-- BEGIN GIVEN DATA --

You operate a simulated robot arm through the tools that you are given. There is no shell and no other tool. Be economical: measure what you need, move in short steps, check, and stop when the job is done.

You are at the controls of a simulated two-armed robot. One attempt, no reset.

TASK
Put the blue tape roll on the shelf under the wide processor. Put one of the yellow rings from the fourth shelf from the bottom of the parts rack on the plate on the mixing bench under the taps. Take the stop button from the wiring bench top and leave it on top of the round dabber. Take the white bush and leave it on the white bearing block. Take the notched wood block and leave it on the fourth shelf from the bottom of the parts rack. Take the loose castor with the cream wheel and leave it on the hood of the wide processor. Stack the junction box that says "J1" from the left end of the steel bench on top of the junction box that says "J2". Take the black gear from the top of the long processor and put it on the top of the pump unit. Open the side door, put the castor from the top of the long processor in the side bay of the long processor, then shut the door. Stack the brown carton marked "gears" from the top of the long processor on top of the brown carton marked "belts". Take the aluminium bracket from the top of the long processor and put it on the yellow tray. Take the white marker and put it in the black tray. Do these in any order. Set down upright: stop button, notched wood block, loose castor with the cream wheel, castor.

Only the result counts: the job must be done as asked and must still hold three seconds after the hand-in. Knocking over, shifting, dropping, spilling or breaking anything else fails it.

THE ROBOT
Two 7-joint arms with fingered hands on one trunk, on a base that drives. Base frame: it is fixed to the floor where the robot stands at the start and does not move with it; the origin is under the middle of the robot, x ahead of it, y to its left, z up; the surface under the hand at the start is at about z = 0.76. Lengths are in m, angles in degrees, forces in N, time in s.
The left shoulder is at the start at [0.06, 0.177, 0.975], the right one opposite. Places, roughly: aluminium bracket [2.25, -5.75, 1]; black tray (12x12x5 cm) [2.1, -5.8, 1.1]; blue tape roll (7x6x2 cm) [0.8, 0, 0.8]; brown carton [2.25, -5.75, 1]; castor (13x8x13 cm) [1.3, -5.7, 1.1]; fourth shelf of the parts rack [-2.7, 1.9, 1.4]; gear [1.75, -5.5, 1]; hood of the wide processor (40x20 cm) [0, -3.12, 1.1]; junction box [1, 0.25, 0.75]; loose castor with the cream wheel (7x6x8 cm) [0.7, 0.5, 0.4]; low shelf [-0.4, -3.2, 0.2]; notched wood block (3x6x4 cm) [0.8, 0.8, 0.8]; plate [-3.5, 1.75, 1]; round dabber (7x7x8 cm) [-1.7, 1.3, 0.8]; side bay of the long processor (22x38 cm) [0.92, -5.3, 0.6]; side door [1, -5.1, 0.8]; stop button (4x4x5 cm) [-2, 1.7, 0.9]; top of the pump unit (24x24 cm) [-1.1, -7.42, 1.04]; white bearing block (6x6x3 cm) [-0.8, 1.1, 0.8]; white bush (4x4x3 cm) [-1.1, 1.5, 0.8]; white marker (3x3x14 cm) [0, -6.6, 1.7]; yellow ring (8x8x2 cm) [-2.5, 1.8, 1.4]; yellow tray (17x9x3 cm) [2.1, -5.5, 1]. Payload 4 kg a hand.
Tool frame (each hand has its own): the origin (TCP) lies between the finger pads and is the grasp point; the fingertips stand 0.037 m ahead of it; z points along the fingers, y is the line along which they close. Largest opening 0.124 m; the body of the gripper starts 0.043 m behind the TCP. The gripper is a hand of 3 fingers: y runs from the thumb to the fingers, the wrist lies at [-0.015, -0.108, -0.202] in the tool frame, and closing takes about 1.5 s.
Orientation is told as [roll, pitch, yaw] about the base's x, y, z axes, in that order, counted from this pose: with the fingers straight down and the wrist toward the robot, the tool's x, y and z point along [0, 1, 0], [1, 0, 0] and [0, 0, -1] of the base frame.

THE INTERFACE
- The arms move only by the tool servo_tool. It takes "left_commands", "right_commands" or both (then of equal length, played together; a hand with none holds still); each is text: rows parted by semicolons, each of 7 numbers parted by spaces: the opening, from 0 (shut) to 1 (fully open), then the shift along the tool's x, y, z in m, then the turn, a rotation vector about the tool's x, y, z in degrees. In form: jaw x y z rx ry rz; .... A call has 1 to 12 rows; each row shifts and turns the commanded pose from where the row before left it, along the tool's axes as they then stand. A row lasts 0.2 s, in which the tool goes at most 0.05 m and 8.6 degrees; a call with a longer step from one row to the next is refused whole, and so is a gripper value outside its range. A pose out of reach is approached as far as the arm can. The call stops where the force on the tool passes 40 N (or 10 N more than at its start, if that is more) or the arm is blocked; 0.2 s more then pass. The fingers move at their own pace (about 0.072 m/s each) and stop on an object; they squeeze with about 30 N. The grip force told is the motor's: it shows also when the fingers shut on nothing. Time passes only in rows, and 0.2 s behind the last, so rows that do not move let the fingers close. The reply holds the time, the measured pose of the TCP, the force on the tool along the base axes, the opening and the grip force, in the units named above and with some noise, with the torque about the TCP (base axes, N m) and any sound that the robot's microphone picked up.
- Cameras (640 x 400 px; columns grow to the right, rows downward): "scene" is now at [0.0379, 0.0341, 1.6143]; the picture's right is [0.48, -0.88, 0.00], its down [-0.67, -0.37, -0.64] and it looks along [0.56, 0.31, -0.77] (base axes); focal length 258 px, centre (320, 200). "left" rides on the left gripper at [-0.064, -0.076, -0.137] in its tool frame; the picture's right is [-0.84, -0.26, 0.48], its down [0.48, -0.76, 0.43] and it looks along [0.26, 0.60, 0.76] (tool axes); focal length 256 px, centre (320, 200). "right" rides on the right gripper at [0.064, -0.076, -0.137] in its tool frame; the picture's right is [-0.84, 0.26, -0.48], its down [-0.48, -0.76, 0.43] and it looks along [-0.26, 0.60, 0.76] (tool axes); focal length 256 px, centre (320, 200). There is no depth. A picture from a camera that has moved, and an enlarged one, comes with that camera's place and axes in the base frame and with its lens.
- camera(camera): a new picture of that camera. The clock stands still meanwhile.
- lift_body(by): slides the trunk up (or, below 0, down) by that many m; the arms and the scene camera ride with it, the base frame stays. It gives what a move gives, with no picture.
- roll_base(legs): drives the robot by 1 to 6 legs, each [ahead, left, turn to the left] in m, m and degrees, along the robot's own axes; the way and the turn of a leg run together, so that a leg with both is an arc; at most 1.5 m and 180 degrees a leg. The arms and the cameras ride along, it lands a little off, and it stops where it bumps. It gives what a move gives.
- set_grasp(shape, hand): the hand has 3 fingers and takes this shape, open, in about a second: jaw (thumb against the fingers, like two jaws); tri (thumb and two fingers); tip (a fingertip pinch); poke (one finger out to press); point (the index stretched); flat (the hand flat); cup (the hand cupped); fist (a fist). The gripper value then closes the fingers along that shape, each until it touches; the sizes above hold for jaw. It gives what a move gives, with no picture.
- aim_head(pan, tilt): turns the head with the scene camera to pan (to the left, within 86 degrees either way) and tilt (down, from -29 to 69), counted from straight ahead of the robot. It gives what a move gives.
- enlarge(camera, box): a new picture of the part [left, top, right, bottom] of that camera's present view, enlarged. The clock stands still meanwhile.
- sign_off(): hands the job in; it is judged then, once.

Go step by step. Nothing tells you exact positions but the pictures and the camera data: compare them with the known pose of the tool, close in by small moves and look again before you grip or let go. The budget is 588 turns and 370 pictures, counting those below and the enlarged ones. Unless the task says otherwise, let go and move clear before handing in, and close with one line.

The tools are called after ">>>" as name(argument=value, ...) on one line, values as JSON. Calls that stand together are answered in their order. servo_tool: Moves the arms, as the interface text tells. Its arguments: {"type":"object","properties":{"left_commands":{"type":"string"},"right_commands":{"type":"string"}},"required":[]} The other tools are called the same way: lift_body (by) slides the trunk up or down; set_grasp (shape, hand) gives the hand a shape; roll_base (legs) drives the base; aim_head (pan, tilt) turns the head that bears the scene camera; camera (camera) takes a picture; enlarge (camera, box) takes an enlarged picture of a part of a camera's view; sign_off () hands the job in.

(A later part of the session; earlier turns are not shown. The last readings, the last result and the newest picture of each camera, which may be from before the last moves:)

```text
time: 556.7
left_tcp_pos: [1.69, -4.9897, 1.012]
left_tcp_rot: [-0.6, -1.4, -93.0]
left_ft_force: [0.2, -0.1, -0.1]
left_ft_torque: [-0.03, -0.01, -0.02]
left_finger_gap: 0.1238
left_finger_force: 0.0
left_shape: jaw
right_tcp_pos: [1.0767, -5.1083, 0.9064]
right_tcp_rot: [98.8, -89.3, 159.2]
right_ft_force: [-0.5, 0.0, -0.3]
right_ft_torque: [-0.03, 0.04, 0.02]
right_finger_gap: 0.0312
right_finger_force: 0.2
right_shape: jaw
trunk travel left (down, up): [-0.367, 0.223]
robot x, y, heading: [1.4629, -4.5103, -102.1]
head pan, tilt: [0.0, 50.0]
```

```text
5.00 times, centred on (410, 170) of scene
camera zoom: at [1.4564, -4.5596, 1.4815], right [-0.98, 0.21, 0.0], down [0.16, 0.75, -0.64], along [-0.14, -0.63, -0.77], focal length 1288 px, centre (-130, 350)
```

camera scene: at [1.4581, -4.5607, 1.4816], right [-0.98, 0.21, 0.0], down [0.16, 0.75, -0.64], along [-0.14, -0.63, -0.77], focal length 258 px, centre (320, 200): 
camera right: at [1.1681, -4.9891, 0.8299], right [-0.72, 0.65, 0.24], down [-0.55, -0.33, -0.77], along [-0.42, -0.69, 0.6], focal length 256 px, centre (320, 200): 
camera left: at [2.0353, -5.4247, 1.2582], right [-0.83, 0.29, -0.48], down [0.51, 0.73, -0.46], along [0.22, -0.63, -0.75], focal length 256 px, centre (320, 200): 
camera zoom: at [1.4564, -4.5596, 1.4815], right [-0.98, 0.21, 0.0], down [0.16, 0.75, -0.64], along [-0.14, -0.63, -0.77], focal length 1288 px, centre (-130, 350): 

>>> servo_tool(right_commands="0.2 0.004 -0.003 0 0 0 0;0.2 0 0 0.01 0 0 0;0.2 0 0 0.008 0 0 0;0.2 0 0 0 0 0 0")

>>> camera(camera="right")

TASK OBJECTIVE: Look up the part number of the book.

-- END GIVEN DATA --

TASK OBJECTIVE: Going through the lines above one by one, tally those with the word "straight" and give only the total.

THE ANSWER: 2